TEXT>

···

Date: 21 May 2005 16:04:20 -0600
From: "moehlmann" moehlmann@...
Subject: Re: GSBN:More moisture problems - Southern California


Kuba will install data loggers in our house. He is going to write his thesis
on moisture issues and might plug in by than. "High Winds" are blowing
horizontally rain in the house. The straw-bales in the roof are secured,
those in the walls not yet placed, we need rain gutters first and
windows/doors in...

Best wishes, Martin

- ----- Original Message -----
From: "Paul Lacinski" paul@...
To: "GSBN" GSBN@...
Sent: Thursday, May 19, 2005 7:36 AM
Subject: Re: GSBN:More moisture problems - Southern California

> Bob,
> We have been dealing with some moisture issues lately as well, which
> are not as dramatic as yours, but are troubling nonetheless.  I'm
> gathering data at the moment and will be writing to the list before
> too long.  This is all a sign that straw bale construction is growing
> up, though I agree that it's very hard for the people on whom the
> problems land.

···

DATA EXTRACT>
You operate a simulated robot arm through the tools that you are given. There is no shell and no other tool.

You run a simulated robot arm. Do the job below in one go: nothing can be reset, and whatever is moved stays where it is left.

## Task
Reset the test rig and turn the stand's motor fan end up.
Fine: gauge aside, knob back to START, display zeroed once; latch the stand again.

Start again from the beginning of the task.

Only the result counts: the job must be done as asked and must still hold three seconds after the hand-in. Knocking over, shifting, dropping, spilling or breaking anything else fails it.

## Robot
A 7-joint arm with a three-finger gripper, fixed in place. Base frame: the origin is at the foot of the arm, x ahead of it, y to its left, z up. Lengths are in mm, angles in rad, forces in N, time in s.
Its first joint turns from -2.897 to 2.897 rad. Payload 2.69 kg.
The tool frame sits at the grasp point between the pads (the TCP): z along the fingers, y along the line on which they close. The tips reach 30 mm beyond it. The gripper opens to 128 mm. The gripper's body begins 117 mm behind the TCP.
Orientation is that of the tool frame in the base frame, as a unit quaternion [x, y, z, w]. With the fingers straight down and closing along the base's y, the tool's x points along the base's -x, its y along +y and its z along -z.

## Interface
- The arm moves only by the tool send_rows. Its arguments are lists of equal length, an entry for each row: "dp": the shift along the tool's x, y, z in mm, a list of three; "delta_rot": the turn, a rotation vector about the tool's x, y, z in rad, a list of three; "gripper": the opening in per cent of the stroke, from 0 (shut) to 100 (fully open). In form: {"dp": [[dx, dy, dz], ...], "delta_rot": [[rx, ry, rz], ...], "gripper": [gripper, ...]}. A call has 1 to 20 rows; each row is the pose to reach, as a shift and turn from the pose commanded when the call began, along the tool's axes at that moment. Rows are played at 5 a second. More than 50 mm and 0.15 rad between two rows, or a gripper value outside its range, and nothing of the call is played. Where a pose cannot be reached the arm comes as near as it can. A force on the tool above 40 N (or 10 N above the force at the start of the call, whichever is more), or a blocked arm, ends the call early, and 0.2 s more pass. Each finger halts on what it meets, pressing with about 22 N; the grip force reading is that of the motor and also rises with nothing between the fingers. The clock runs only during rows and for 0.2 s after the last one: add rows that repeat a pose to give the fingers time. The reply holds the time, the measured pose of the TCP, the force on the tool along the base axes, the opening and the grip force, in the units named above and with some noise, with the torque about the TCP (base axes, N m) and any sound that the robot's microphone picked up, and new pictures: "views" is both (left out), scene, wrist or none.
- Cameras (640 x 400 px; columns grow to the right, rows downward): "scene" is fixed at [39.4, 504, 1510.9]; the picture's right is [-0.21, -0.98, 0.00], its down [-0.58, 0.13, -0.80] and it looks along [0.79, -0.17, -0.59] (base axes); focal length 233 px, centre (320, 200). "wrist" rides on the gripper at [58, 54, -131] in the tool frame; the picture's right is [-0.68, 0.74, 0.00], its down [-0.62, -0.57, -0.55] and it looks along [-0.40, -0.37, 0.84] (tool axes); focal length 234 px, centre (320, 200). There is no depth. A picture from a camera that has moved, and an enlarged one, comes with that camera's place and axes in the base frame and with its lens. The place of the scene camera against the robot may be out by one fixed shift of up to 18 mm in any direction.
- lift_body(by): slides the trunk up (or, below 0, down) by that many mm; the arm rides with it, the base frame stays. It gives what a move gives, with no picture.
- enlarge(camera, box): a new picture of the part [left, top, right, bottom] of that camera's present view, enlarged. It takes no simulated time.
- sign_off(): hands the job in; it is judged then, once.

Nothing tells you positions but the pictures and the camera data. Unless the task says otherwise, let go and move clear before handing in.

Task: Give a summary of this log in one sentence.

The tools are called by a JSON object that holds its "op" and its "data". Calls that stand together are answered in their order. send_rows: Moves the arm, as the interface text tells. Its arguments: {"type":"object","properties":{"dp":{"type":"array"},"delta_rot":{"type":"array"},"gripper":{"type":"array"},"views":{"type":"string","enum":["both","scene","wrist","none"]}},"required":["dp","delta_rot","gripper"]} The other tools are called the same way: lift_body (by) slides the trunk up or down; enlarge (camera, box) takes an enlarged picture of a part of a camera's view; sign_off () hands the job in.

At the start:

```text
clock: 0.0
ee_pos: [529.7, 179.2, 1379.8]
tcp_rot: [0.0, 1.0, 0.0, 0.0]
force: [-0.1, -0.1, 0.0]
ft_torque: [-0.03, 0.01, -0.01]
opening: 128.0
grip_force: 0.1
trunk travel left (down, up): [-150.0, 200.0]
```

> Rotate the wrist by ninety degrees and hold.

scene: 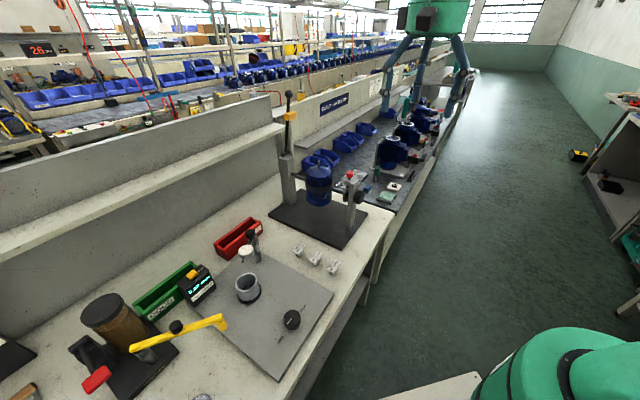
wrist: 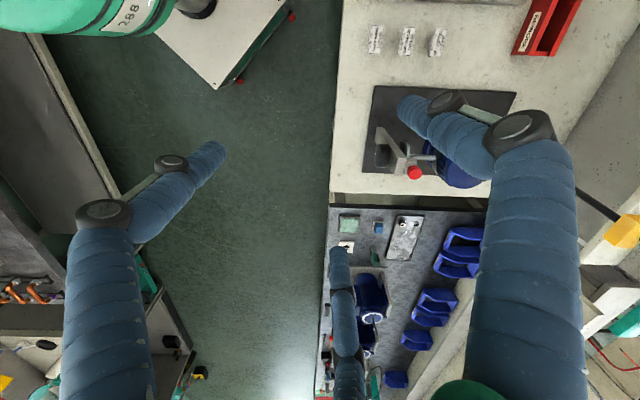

···

WHAT IS BEING ASKED> Make a faithful copy of the text.

EXERCISE RESULT>
Date: 21 May 2005 16:04:20 -0600
From: "moehlmann" moehlmann@...
Subject: Re: GSBN:More moisture problems - Southern California


Kuba will install data loggers in our house. He is going to write his thesis
on moisture issues and might plug in by than. "High Winds" are blowing
horizontally rain in the house. The straw-bales in the roof are secured,
those in the walls not yet placed, we need rain gutters first and
windows/doors in...

Best wishes, Martin

- ----- Original Message -----
From: "Paul Lacinski" paul@...
To: "GSBN" GSBN@...
Sent: Thursday, May 19, 2005 7:36 AM
Subject: Re: GSBN:More moisture problems - Southern California

> Bob,
> We have been dealing with some moisture issues lately as well, which
> are not as dramatic as yours, but are troubling nonetheless.  I'm
> gathering data at the moment and will be writing to the list before
> too long.  This is all a sign that straw bale construction is growing
> up, though I agree that it's very hard for the people on whom the
> problems land.